● **Task details**: Print each line of the listing once more, precisely as given.
======== Material provided ========
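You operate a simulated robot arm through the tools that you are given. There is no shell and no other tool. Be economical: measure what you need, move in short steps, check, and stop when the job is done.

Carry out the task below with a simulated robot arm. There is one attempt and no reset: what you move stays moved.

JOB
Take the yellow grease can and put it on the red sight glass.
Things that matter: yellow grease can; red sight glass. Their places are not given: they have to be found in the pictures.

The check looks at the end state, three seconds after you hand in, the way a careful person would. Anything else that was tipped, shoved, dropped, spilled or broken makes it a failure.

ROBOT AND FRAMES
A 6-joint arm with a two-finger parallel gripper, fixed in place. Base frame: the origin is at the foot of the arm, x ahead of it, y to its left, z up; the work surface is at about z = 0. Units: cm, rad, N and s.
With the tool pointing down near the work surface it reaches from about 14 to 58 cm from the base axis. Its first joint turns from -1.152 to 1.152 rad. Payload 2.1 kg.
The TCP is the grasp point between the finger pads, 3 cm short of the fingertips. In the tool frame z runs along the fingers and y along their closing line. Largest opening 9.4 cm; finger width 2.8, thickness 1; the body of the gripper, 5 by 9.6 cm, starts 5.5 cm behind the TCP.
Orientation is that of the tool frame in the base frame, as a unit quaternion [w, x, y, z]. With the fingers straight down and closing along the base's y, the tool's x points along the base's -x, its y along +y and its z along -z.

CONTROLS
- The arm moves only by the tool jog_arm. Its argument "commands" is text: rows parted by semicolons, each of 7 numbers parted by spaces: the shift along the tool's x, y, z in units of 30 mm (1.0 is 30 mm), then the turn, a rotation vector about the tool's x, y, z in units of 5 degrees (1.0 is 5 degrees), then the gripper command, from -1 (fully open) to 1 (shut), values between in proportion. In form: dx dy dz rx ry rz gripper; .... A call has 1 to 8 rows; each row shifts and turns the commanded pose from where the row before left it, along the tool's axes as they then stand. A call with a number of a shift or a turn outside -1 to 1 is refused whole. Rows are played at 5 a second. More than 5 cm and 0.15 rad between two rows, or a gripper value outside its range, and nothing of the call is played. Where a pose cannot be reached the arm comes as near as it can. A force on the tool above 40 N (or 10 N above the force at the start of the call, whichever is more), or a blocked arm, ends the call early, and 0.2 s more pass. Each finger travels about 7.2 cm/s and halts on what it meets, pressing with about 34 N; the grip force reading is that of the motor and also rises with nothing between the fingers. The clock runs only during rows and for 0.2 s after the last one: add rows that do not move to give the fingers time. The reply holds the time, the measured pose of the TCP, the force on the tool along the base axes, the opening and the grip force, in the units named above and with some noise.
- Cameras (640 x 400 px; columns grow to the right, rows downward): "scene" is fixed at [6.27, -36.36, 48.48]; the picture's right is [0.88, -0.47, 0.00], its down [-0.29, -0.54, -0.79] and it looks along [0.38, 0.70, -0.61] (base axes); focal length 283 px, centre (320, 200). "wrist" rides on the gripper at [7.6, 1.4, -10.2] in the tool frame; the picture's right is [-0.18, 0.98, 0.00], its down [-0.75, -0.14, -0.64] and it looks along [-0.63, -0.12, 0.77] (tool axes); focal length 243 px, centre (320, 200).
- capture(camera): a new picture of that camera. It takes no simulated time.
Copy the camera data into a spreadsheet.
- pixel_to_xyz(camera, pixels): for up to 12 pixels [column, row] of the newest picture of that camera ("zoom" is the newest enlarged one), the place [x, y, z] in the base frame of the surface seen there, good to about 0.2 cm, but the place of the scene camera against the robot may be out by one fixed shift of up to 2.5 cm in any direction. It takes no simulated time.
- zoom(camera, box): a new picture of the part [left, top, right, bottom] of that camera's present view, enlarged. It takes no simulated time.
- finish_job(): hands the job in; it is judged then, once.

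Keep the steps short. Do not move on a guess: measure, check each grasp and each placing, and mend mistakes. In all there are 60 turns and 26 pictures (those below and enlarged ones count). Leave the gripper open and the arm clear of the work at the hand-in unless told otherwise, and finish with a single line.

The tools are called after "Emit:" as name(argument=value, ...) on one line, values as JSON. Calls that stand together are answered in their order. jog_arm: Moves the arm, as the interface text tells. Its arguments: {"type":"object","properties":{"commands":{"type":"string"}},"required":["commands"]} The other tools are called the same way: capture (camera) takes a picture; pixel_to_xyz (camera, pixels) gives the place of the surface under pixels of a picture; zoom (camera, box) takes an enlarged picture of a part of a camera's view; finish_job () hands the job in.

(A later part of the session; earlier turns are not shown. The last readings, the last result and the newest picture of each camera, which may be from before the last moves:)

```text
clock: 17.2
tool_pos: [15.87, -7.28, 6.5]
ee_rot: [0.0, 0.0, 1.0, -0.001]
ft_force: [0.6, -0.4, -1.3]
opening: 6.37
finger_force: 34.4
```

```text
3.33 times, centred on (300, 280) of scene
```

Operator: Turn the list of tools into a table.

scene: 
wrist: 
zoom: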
========
● **Answer in full**:
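You operate a simulated robot arm through the tools that you are given. There is no shell and no other tool. Be economical: measure what you need, move in short steps, check, and stop when the job is done.

Carry out the task below with a simulated robot arm. There is one attempt and no reset: what you move stays moved.

JOB
Take the yellow grease can and put it on the red sight glass.
Things that matter: yellow grease can; red sight glass. Their places are not given: they have to be found in the pictures.

The check looks at the end state, three seconds after you hand in, the way a careful person would. Anything else that was tipped, shoved, dropped, spilled or broken makes it a failure.

ROBOT AND FRAMES
A 6-joint arm with a two-finger parallel gripper, fixed in place. Base frame: the origin is at the foot of the arm, x ahead of it, y to its left, z up; the work surface is at about z = 0. Units: cm, rad, N and s.
With the tool pointing down near the work surface it reaches from about 14 to 58 cm from the base axis. Its first joint turns from -1.152 to 1.152 rad. Payload 2.1 kg.
The TCP is the grasp point between the finger pads, 3 cm short of the fingertips. In the tool frame z runs along the fingers and y along their closing line. Largest opening 9.4 cm; finger width 2.8, thickness 1; the body of the gripper, 5 by 9.6 cm, starts 5.5 cm behind the TCP.
Orientation is that of the tool frame in the base frame, as a unit quaternion [w, x, y, z]. With the fingers straight down and closing along the base's y, the tool's x points along the base's -x, its y along +y and its z along -z.

CONTROLS
- The arm moves only by the tool jog_arm. Its argument "commands" is text: rows parted by semicolons, each of 7 numbers parted by spaces: the shift along the tool's x, y, z in units of 30 mm (1.0 is 30 mm), then the turn, a rotation vector about the tool's x, y, z in units of 5 degrees (1.0 is 5 degrees), then the gripper command, from -1 (fully open) to 1 (shut), values between in proportion. In form: dx dy dz rx ry rz gripper; .... A call has 1 to 8 rows; each row shifts and turns the commanded pose from where the row before left it, along the tool's axes as they then stand. A call with a number of a shift or a turn outside -1 to 1 is refused whole. Rows are played at 5 a second. More than 5 cm and 0.15 rad between two rows, or a gripper value outside its range, and nothing of the call is played. Where a pose cannot be reached the arm comes as near as it can. A force on the tool above 40 N (or 10 N above the force at the start of the call, whichever is more), or a blocked arm, ends the call early, and 0.2 s more pass. Each finger travels about 7.2 cm/s and halts on what it meets, pressing with about 34 N; the grip force reading is that of the motor and also rises with nothing between the fingers. The clock runs only during rows and for 0.2 s after the last one: add rows that do not move to give the fingers time. The reply holds the time, the measured pose of the TCP, the force on the tool along the base axes, the opening and the grip force, in the units named above and with some noise.
- Cameras (640 x 400 px; columns grow to the right, rows downward): "scene" is fixed at [6.27, -36.36, 48.48]; the picture's right is [0.88, -0.47, 0.00], its down [-0.29, -0.54, -0.79] and it looks along [0.38, 0.70, -0.61] (base axes); focal length 283 px, centre (320, 200). "wrist" rides on the gripper at [7.6, 1.4, -10.2] in the tool frame; the picture's right is [-0.18, 0.98, 0.00], its down [-0.75, -0.14, -0.64] and it looks along [-0.63, -0.12, 0.77] (tool axes); focal length 243 px, centre (320, 200).
- capture(camera): a new picture of that camera. It takes no simulated time.
Copy the camera data into a spreadsheet.
- pixel_to_xyz(camera, pixels): for up to 12 pixels [column, row] of the newest picture of that camera ("zoom" is the newest enlarged one), the place [x, y, z] in the base frame of the surface seen there, good to about 0.2 cm, but the place of the scene camera against the robot may be out by one fixed shift of up to 2.5 cm in any direction. It takes no simulated time.
- zoom(camera, box): a new picture of the part [left, top, right, bottom] of that camera's present view, enlarged. It takes no simulated time.
- finish_job(): hands the job in; it is judged then, once.

Keep the steps short. Do not move on a guess: measure, check each grasp and each placing, and mend mistakes. In all there are 60 turns and 26 pictures (those below and enlarged ones count). Leave the gripper open and the arm clear of the work at the hand-in unless told otherwise, and finish with a single line.

The tools are called after "Emit:" as name(argument=value, ...) on one line, values as JSON. Calls that stand together are answered in their order. jog_arm: Moves the arm, as the interface text tells. Its arguments: {"type":"object","properties":{"commands":{"type":"string"}},"required":["commands"]} The other tools are called the same way: capture (camera) takes a picture; pixel_to_xyz (camera, pixels) gives the place of the surface under pixels of a picture; zoom (camera, box) takes an enlarged picture of a part of a camera's view; finish_job () hands the job in.

(A later part of the session; earlier turns are not shown. The last readings, the last result and the newest picture of each camera, which may be from before the last moves:)

```text
clock: 17.2
tool_pos: [15.87, -7.28, 6.5]
ee_rot: [0.0, 0.0, 1.0, -0.001]
ft_force: [0.6, -0.4, -1.3]
opening: 6.37
finger_force: 34.4
```

```text
3.33 times, centred on (300, 280) of scene
```

Operator: Turn the list of tools into a table.

scene: 
wrist: 
zoom: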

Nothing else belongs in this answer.